Curated by Rachel Seelig, Committee on Jewish Studies.
The symbol of East European Jewry was an important tool of German-Jewish self-definition. Were these so-called Ostjuden foreign or family? Did they represent a tradition from which German Jews would have to dissociate in order to secure their civic equality as Germans, or were they fellow members of a single Jewish nation? The stereotypes that German Jews attached to East European Jews reflect their own evolving self-perception and conflicting national aspirations.
The long and difficult path toward emancipation during the nineteenth century led German Jews to reject traditional notions of Jewish nationhood and to refashion themselves as "German citizens of the Mosaic faith." In their efforts to assimilate, they deliberately adopted German middle-class gentility, politeness, and aesthetic refinement, and contrasted these traits with a crude stereotype of East European Jewish life. They created a caricature of the ghetto, which signified not only a confined space but also a self-segregating worldview. German Kultur was viewed as the path out of the ghetto of traditional society into the modern nation-state.
Around the turn of the century, many German Jews shifted their focus from assimilation to self-determination, and from German fatherland to Jewish homeland. The image of the Ostjuden was likewise transformed. Distant strangers became long-lost brothers. Archaic tradition became a source of cultural authenticity. The nobility of life in the shtetl (Jewish town), the beauty of traditional religious observance and the perceived cohesion of Jewish national identity in the East were held up as ideals against the tendencies toward intermarriage, apostasy and even self-hatred associated with post-assimilation German-Jewish life. What had been disparaged became a source of romantic fascination and pride.
Throughout this period, imagination had to be reconciled with reality. The stereotypes that German Jews attached to the Ostjuden were conditioned by actual historical encounters between the two groups. With the westward migration of Jewish refugees in the wake of the Russian pogroms the Ostjuden became a visible presence in Germany. As German-Jewish soldiers made the opposite journey toward the eastern front during World War I, the physical reality of the ghetto either intensified or overturned preconceived images of the Ostjuden. Whether the ghetto came to Germany or Germany went to the ghetto, physical contact between German and East European Jews played a powerful role in shaping perceptions of self and other.

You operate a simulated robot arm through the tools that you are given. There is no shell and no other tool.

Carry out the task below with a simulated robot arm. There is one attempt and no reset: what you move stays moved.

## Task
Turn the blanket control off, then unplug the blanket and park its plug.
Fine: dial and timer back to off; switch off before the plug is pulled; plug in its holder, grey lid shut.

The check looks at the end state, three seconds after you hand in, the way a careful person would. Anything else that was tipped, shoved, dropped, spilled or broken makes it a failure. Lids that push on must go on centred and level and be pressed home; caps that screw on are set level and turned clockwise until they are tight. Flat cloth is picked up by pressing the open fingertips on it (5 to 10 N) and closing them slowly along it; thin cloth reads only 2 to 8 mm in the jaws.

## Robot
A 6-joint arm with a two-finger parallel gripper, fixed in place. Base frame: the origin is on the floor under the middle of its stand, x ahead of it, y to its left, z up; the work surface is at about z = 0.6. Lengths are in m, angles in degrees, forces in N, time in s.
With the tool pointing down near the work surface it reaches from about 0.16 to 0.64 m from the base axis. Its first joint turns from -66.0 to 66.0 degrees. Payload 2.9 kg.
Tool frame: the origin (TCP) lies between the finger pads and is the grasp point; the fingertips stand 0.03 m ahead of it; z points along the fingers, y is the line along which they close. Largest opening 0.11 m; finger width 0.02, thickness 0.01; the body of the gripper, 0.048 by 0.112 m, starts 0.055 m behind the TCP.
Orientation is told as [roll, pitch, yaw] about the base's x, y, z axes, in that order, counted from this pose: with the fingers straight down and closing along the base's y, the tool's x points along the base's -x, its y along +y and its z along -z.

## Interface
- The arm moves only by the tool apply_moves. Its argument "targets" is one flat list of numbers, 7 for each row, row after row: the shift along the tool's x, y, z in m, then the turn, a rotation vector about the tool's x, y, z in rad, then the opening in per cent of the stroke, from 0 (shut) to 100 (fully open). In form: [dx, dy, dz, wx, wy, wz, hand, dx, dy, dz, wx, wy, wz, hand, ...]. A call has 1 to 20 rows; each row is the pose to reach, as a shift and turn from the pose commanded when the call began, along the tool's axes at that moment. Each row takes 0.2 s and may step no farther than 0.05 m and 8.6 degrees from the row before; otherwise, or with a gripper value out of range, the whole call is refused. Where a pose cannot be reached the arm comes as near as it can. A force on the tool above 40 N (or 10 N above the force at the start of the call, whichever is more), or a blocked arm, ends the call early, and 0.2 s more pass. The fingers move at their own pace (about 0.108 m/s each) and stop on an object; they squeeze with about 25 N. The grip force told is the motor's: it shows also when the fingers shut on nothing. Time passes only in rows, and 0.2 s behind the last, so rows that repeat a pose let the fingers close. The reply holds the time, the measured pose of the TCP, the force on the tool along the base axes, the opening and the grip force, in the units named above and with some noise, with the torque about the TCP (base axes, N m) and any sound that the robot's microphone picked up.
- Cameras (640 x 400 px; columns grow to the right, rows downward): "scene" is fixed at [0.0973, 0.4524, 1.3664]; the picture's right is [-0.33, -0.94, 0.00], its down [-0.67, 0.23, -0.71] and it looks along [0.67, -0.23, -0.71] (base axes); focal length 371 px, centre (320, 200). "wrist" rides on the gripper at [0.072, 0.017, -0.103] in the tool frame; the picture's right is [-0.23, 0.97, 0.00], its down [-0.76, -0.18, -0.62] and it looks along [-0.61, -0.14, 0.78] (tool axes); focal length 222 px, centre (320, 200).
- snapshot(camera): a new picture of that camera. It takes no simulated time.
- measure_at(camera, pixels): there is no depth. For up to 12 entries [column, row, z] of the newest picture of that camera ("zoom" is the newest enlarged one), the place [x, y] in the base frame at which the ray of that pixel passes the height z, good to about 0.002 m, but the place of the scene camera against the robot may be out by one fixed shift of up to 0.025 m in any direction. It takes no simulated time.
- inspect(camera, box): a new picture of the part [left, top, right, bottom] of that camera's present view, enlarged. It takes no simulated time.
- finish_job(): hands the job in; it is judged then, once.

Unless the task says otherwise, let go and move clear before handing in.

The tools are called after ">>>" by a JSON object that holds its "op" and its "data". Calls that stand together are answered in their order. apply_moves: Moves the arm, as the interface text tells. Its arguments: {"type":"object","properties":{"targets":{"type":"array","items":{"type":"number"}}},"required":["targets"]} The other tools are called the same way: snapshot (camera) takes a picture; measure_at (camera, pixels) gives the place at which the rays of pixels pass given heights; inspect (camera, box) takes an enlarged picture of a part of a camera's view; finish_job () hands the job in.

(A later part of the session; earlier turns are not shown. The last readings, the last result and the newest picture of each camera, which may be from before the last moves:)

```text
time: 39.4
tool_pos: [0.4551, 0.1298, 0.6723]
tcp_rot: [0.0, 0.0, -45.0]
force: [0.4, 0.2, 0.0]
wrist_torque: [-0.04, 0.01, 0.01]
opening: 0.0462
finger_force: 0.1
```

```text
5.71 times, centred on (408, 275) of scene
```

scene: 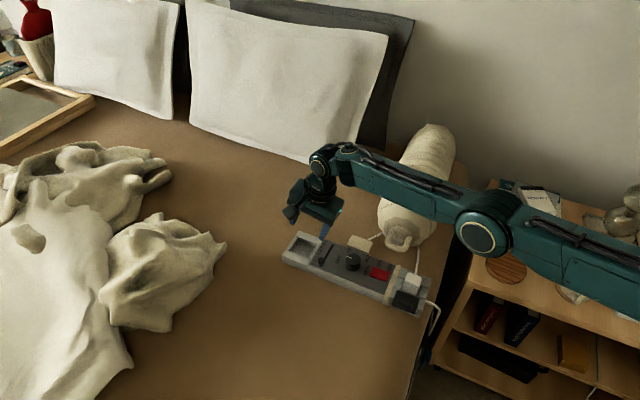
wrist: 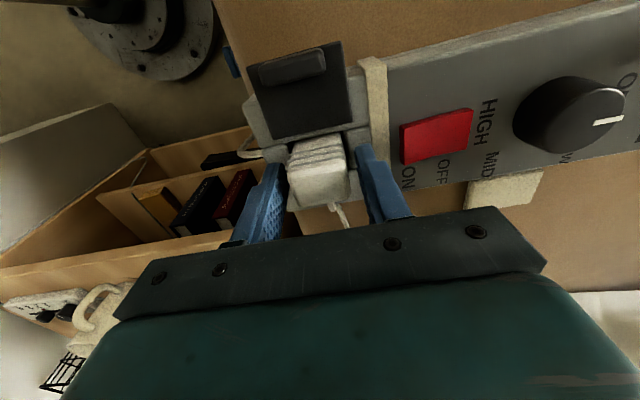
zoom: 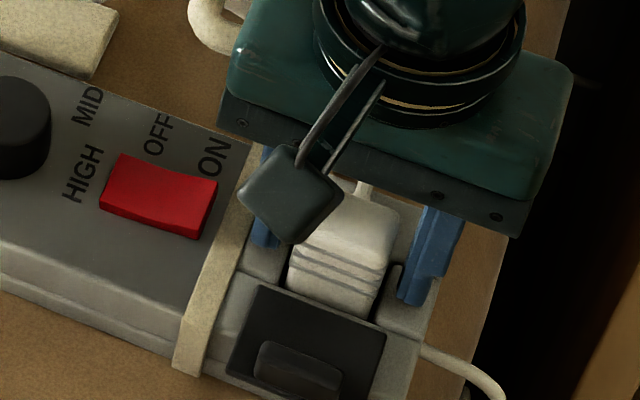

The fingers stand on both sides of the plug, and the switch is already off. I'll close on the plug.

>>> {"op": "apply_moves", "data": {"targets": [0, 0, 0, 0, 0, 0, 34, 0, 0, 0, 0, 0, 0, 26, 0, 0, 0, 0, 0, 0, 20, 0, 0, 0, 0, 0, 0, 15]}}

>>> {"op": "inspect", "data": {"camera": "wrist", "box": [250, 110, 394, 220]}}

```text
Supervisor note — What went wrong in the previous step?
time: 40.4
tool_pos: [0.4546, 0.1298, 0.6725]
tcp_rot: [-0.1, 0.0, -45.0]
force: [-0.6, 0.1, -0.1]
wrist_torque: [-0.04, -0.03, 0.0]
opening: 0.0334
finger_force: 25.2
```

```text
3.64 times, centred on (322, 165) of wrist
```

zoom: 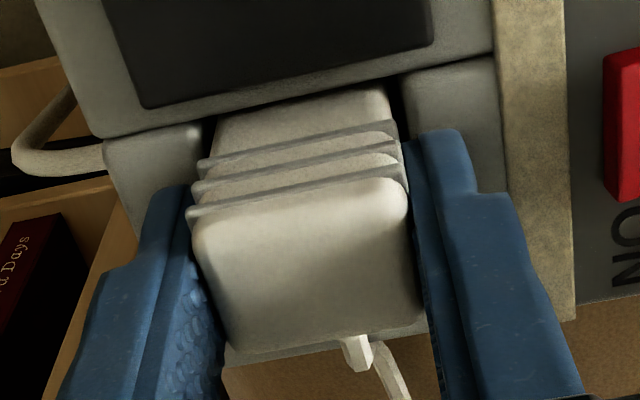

Equally significant in the revision of German-Jewish identity were encounters between Jews and non-Jews. Whether rich or poor, assimilated or traditional, western or eastern in appearance and custom, all Jewish stereotypes fed the anti-Semitic imagination, and all Jews came to be seen as an alien presence on German soil. The enduring question of Jewish nationhood was therefore supplanted by a racial identity defined and imposed by others. Indeed, the efforts of German Jews to distinguish themselves from the Ostjuden were overshadowed by the efforts of Germans to distinguish themselves from the Jews.
Stereotypes often play a central role in the formation of collective identities. The items on view represent the changing symbol of the Ostjuden in the German-Jewish imagination and experience; as such, they reflect the complex face of German Jewry itself.